Well, it happened again. This time– only worse. It was Wednesday night, and we were having company over for dinner. I needed a shower, but I hate showering if I haven’t worked out yet that day. Yes, I know that’s a little neurotic, but I somehow feel like I don’t deserve a shower unless I earn it by sweating.
So, I put on sweats and went out the door of our apartment to put on my shoes which were outside in the hallway. Colby followed me out the door to discuss something with me while the girls were running back and forth, in and out of the door way. We told them to stay inside the apartment because they were being loud, so they complied obediently….shutting the door behind them.
As soon as the door slammed shut, Colby and I jerked our heads to look at each other with wide eyes…the door’s default mode is always set on lock.
For the first few seconds, there was just the stunned silence of realizing that our keys, our cell phones, our….CHILDREN!!!…..were all inside the apartment and we were locked out.

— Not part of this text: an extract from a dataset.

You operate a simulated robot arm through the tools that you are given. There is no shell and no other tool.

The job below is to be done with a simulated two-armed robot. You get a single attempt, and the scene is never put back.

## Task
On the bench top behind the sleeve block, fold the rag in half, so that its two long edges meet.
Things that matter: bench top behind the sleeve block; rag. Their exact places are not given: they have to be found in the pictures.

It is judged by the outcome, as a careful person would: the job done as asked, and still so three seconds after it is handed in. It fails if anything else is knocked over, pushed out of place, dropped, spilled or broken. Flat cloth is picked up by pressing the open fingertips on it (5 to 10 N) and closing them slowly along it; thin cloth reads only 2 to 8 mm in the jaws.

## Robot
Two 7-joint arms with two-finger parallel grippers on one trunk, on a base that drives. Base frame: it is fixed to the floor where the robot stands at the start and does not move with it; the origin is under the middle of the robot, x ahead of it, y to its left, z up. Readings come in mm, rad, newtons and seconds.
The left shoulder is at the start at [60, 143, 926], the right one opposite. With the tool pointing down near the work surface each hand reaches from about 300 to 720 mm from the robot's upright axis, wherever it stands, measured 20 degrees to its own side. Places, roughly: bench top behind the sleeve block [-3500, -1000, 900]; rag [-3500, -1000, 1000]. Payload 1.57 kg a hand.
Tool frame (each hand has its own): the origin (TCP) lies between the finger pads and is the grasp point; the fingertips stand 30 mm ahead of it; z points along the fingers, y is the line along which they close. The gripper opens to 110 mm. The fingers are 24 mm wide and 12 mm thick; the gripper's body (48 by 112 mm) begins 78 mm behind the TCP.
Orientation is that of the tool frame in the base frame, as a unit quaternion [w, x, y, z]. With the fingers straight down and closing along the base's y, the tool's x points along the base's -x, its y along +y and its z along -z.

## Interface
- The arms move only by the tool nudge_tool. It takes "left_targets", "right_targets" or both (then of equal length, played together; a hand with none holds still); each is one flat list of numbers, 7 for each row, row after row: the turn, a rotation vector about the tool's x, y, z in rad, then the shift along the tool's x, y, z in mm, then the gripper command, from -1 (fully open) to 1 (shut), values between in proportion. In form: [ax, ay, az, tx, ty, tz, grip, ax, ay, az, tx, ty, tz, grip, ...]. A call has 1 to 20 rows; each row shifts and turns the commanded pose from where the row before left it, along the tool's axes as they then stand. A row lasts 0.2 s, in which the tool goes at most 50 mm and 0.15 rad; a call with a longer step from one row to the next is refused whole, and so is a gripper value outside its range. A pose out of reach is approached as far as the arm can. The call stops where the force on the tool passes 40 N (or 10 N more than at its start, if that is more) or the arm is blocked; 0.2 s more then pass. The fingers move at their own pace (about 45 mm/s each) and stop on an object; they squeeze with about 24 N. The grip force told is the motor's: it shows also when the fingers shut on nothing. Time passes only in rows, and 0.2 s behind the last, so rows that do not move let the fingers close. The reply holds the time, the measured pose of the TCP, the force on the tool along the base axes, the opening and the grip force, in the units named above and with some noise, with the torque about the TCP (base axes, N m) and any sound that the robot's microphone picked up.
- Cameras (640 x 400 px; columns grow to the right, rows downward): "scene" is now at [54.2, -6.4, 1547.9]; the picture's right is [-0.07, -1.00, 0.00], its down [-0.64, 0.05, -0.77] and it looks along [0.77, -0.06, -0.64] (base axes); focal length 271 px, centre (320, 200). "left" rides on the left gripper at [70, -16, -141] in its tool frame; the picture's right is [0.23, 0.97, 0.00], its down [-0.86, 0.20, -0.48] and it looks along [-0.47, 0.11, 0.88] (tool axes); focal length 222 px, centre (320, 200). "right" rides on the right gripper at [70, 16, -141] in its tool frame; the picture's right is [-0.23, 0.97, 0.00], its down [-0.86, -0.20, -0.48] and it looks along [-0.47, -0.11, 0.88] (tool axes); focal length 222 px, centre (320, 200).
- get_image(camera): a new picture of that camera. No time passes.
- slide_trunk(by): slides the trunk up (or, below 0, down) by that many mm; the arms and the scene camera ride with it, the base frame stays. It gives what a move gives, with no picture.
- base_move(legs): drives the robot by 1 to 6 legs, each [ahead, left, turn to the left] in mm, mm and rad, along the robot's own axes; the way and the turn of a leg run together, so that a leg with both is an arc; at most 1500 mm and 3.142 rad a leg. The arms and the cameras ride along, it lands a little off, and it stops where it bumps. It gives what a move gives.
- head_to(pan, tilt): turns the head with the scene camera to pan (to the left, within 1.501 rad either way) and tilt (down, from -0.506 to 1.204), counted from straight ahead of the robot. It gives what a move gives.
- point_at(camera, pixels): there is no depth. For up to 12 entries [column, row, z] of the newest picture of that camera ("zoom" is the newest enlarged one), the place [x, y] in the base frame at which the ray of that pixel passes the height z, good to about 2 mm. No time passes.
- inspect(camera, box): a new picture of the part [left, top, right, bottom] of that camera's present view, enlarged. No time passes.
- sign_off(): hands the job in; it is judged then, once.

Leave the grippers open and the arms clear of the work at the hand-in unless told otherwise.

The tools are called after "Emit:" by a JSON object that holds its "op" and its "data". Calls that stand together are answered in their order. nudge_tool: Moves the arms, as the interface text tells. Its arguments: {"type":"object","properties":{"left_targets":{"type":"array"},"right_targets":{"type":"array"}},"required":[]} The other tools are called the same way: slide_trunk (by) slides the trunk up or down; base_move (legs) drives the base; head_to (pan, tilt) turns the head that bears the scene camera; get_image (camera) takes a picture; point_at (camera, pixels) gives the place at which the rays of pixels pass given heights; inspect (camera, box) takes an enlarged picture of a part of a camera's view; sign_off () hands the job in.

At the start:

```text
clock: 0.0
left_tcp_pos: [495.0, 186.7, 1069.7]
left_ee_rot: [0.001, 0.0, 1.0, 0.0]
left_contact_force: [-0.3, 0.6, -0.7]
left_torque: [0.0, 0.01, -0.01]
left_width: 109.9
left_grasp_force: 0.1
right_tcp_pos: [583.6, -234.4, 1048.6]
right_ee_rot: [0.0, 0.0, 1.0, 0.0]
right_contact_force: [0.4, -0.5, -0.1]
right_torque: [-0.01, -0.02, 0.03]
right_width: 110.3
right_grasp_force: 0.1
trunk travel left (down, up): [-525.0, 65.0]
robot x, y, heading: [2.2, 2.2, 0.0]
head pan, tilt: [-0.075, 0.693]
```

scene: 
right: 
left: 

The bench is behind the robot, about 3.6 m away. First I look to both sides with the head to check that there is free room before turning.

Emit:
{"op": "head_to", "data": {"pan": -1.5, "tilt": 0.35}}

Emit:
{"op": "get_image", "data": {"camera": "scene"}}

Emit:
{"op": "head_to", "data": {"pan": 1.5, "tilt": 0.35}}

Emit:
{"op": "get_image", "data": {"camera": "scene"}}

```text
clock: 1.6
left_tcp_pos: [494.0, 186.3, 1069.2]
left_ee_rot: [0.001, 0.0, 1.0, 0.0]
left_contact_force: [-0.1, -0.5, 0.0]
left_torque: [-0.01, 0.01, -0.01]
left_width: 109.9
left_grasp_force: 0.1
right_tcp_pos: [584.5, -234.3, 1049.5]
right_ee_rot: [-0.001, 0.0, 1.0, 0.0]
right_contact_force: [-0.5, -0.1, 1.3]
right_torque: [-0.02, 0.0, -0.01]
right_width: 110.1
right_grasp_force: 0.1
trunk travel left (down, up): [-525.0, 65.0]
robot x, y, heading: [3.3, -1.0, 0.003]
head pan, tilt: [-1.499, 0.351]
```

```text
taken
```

The denial stage: this cannot be happening to us. You can guess how the conversation exchange between Colby and I went as we entered the anger stage: “Now look what you’ve done!” Next, enter the bargaining stage, where we make every attempt to teach Haley how to unlock our door. She needed to stand on a chair, and turn the lock all the way to the right in order to free us from the disaster.
I could hear Darcy in the background, jiggling Colby’s keys and trying to fit them in a key hole. “Darcy….no….you don’t need keys….Darcy…STOP!” We watch from behind the door as Haley is wiggling the door handle, completely ignoring the lock that is right above it. Next thing I hear is Darcy with her battery-operated magic wand attempting to cast a spell on the door. When that didn’t work, she starts pounding and trying to kick the door down. “Okay…Darcy, that’s not going to help honey…Darcy…NO!!…Darcy, you need to go sit on the blue chair.”
I shake my head in disbelief while Colby is trying to enforce a time-out from behind a locked door. Haley is crying at this point, way beyond her frustration level.
Okay, time to try something else. Colby gets a new idea. “Haley, try to unlock and open the patio door! If you can go on the patio and throw the keys down, I’ll go outside and catch them.” The patio door?? I can’t even unlock the patio door…this is impossible.
For the next ten minutes, Colby attempts to enact his idea, and I have moved on to asking neighbors for help. No such luck. The neighbors don’t have the number for our landlord, Haley cannot unlock the patio door, Darcy will not stay on time-out, and I have entered the depression stage. I picture our guests Jon and Marissa arriving, and us still in the hallway.
Colby borrows the neighbor’s car to try to drive around and find the landlord while I am left to wallow in my misery. Finally, I have entered the acceptance stage, and make up a tentative plan in my mind, instructing Haley how to get them bread and peanuts for dinner, while we have take-out pizza with our guests on the other side of the locked door.
Somehow, after close to an hour, I muster up the strength to have Haley come to the door and try to unlock it again. Just as the neighbor, on the phone, locates a business that REMOVES doors for us, the miracle occurred. I have no idea how she did it, and she has not been able to do it since, but somehow she unlocked the door. Darcy was freed from time-out, and the reunion was dramatic, as expected. Before I moved on to quickly making sweet potatoes and meatballs for our guests, I made sure to put the number for door removals in the fake plant outside our door.